Lord Ouseley obituary

Herman Ouseley in 2012. ‘I was called a black bastard and beaten up on the way home from school,’ he recalled.
Herman Ouseley in 2012. ‘I was called a black bastard and beaten up on the way home from school,’ he recalled. Photograph: Antonio Olmos

Herman Ouseley, who has died aged 79, was a public servant and campaigner who worked at three levels of government to bring an understanding of the challenges faced by the UK’s black population into the heart of the political establishment.

He did so by creating a link between the neighbourhood-level impacts of racism and the possibility of using the institutions of government to deliver change, during a period when Britain was moving on painfully from the early post-Windrush decades to the multiracial society it is today.

Working in community relations in south London in the 1970s, Ouseley became head of a pioneering ethnic minorities unit at the Greater London council under Ken Livingstone in the 80s and was appointed in the 90s as chair of the Commission for Racial Equality, where one of his most high-profile achievements was to establish the Let’s Kick Racism Out of Football programme to tackle the racial abuse of professional footballers.

Despite other possibilities open to him, Ouseley chose the government route to tackling racial discrimination, and it was only after a career in government administration that he went on to become a campaigner, albeit within politically non-aligned bodies. This approach allowed him a degree of independence that made it easier for the establishment to accept someone with radical aspirations in terms of equality and racial justice.

Ouseley was born in British Guiana (now Guyana). His father, a baker, died when he was seven, after which his mother remarried and moved to the UK to work as a nurse. Initially Herman remained in British Guiana, but at the age of 11 he moved to live with his mother in Peckham, south-east London, attending William Penn school in Dulwich and then Catford College.

This was a London where race riots took place in 1958, two years after his arrival. Gangs of young white men, spurred on by far-right politicians, rioted in Notting Hill against the local Caribbean population. Black people in Britain were the object of virtually unchallenged racism until the passage of the Race Relations Act, 1965, and Ouseley recalled that “I was called a black bastard and beaten up on the way home from school.”

He started his local government career as a clerical officer at Middlesex county council in 1963, then became a community relations worker in a Lambeth council-supported organisation helping young black people. By the end of the 70s he ran Lambeth’s community relations unit, which proved a stepping stone to the GLC, where he became head of its ethnic minorities unit from 1981 to 1984.

Livingstone was leader of the GLC at the time, in charge of a radical administration that prioritised initiatives and funding for minority communities. Like Livingstone, Ouseley believed in the need for deliberate policies to promote more black people and, among other things, to confront racism in textbooks. Such policies were often lampooned at the time but are now seen as mainstream.

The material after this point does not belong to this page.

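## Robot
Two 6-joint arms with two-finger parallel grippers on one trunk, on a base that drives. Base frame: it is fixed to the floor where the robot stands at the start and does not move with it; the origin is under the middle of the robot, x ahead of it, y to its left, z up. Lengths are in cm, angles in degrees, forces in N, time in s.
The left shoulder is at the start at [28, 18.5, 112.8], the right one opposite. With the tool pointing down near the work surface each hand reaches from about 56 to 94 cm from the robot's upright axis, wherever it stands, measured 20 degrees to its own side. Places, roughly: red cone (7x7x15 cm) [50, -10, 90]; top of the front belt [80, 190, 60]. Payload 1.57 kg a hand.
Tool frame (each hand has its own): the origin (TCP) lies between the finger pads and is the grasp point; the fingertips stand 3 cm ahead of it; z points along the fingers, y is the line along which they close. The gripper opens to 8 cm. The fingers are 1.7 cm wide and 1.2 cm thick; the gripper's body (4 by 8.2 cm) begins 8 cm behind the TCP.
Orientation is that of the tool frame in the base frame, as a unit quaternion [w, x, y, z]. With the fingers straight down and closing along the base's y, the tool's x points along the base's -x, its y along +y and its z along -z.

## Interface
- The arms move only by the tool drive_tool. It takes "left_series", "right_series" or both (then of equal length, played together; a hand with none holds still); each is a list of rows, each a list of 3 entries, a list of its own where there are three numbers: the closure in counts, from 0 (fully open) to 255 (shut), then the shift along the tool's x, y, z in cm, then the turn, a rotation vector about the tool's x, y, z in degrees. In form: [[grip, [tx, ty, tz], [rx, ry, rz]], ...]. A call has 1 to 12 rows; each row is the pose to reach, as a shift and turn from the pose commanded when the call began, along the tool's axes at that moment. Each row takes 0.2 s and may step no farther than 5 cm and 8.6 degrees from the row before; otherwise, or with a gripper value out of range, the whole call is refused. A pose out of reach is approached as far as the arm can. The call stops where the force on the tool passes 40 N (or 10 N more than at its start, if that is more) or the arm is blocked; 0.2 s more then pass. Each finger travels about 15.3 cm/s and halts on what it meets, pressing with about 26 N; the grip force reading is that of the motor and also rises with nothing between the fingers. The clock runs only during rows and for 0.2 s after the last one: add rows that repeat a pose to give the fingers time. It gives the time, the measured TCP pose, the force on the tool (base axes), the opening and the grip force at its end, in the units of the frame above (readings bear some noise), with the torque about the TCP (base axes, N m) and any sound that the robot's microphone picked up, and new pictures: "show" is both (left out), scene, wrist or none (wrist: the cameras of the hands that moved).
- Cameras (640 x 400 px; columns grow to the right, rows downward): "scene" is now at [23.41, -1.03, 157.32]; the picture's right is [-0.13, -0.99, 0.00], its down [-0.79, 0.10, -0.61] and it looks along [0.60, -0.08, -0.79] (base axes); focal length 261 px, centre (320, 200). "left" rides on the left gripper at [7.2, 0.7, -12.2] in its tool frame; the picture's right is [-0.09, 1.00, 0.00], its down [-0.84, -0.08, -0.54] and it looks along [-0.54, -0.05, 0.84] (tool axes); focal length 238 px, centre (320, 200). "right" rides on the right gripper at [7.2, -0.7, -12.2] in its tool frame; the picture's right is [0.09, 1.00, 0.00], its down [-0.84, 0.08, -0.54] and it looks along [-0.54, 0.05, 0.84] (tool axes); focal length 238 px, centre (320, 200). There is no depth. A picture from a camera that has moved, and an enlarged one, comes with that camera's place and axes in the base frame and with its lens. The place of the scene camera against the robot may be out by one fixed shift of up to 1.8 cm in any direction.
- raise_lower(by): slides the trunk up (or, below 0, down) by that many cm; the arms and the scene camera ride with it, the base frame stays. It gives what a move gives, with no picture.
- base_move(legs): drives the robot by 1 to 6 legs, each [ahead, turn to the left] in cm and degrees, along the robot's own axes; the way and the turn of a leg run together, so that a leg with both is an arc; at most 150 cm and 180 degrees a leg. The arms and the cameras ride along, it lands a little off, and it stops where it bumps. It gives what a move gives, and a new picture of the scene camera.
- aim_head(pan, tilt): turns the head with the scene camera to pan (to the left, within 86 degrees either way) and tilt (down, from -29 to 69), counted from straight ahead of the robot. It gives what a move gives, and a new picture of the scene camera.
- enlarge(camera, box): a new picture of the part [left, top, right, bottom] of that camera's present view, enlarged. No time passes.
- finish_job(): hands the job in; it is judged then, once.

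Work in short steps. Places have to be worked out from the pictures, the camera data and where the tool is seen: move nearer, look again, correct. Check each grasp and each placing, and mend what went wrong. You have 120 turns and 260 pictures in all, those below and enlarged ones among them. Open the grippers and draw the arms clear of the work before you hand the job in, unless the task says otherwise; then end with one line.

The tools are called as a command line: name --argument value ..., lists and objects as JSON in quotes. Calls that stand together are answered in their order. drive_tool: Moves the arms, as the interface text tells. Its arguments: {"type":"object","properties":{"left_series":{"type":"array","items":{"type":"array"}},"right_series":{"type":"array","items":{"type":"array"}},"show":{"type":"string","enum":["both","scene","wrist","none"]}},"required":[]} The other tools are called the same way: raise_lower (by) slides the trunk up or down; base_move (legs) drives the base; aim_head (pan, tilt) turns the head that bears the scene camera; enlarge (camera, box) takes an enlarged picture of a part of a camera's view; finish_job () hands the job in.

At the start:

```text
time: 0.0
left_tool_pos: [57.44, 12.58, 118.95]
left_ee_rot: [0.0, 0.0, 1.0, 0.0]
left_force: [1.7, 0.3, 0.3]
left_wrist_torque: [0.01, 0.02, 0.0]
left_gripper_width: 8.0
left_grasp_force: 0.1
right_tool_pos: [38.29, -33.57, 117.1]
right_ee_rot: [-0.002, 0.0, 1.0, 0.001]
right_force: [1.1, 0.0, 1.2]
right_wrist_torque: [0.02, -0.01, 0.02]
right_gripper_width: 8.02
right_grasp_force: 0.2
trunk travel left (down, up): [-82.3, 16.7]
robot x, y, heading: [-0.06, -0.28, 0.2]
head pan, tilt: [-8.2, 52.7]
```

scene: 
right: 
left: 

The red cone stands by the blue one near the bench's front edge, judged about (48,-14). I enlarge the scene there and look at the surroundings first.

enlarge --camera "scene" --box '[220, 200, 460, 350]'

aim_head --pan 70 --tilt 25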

No less radical and controversial than the GLC was Lambeth council, to where Ouseley next moved, as assistant chief executive in 1984. At the time “Red” Ted Knight was leader, engaged in a full-throttle fight with Margaret Thatcher’s government over rate capping.

But the council’s administration was in a poor state, with its leadership more interested in ideology than running services effectively, and Ouseley left in 1986 to become director of education at the Inner London Education Authority (Ilea).

The GLC was abolished that year, leaving Ilea as a residual curiosity, running schools and colleges in the inner London boroughs. Ouseley went on to be its chief executive from 1988 to 1990 until it, too, was abolished. After Ilea he became chief executive of Lambeth council, starting the long process of rebuilding its poorly run services.

He was thus employed throughout a decade of political struggle between an ideological Conservative government and radical Labour local authorities. It is hard to exaggerate how bitter the political mood was. Running complex public services in a vast city is difficult at the best of times, but Ouseley was adept at surviving, in part because he treated politicians on all sides with respect.

In 1993 the Conservative home secretary Kenneth Clarke appointed Ouseley to chair the CRE, feeling that his performance in starting to turn Lambeth around showed that he might be able to get to grips with the CRE’s own internal strife. Ouseley’s greatest mark at the CRE came to be seen as his creation of Let’s Kick Racism Out of Football, later shortened to Kick It Out, which he formally launched alongside the Chelsea player Paul Elliott, with support from the Professional Footballers Association chair Gordon Taylor and black players, including Wimbledon’s John Fashanu.

Ouseley explained at the time that when he himself started playing club football in the 60s “changing rooms were filled with talk of the N word … You had to keep your cool or leave. I wasn’t prepared to walk away.”By getting high-profile clubs involved, Ouseley was able to encourage others to join, though it proved hard to convince some clubs and managers that there really was a problem. He fought not only for black players but against antisemitic chanting, and remained chair of Kick It Out for 25 years.

Ouseley’s willingness to confront controversial issues affecting the politics of race relations was clear in a report he wrote in 2001, the year after he left the CRE, about race relations in Bradford, commissioned by Bradford Vision, a local organisation chaired by the Conservative council leader Margaret Eaton.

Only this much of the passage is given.